Haydn
String Quartet in E flat, Op.64/6
Zemlinsky
String Quartet No.4, Op.25
Mendelssohn
String Quartet in A minor, Op.13/2
Doric Quartet
[Alex Redington & Dafydd Williams (violins), Chris Brown (viola) & John Myerscough (cello)]
Reviewed by: Richard Whitehouse
Reviewed: 12 January, 2004
Venue: Wigmore Hall, London
As a rounding-off of the Park Lane Group’s week devoted to young artists, the Doric Quartet – who made such a strong impression at the series in 2002 – gave a PLG-sponsored recital at the Wigmore Hall. The highlight two years ago was an impressive rendition of Alexander Zemlinsky’s Third Quartet, and it was pleasing to see this followed up tonight with his fourth and last quartet.
Composed early in 1936, as a tribute to the late Alban Berg, the Fourth Quartet makes pointed reference to Berg’s Lyric Suite in its six-movement format – though with a slightly more orthodox arrangement of movements in three ’slow-fast’ pairs. The Doric slightly underplayed the gravity of the opening Präludium, but conveyed the Bartókian acerbity of the ensuing Burleske. Conversely, the ensemble brought out the ’in memoriam’ quality of the Adagietto, while minimising the lighter (though never carefree) mood of its companion Intermezzo. The concentrated follow-through of the Theme and Variations was finely delineated, however, with the Doric keeping enough in reserve for a trenchant dispatch of the Finale’s double fugue – closing the quartet in a mood of grim acceptance.
A work that, like Zemlinsky’s other quartets, has gradually entered the repertoire, it confirms the composer as a natural in a medium then dominated by Bartók and Schoenberg. Hopefully the Doric will move on to the expansive Second Quartet and, should a recorded cycle be contemplated, there is a ’pre-First’ quartet in E minor – published but still awaiting its first outing on disc.
Established six years ago, and with an average age of only 22, the Doric impresses with its fullness of tone and scrupulous attention to dynamics and balance.
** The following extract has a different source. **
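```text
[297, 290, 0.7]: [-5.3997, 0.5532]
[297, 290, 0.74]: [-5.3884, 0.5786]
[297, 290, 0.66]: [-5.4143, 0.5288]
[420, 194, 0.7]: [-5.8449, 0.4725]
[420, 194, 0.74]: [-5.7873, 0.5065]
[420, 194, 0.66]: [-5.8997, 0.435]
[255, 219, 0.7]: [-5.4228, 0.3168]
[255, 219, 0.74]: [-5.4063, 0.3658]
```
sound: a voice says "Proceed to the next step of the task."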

The performance of the Haydn E flat quartet which opened proceedings captured the music’s relaxed wit and, in the Andante, a keen pathos. Intonation was not always flawless, but a sense of poise and refined eloquence – essential in the composer’s quartets of the 1780s – was always in evidence.
After the interval, the ensemble gave a performance of Mendelssohn’s A minor quartet which was second to none. The teenage composer’s grafting of formal precepts derived from Beethoven’s late quartets onto the customary four movements can seem self-consciously impressive: Mendelssohn, as it were, drawing on the example of his mentor rather than his experience. Yet the intensity with which the Doric approached the Allegro vivace left no doubt as to its identification with the music’s aspirations; similarly, the slow movement’s alternation of repose and agitation (had Mendelssohn come across any of Schubert’s recent chamber works?), and the whimsical contrasts of the Intermezzo. The operatic immediacy of the finale did not undermine the stealthy progression back to the chorale that ends the movement, and frames the quartet as a whole, in serene acceptance.
Impressive quartet-playing judged by any standards, then, and a striking indication of the potential for music-making at the highest level that the Doric Quartet now has within its grasp.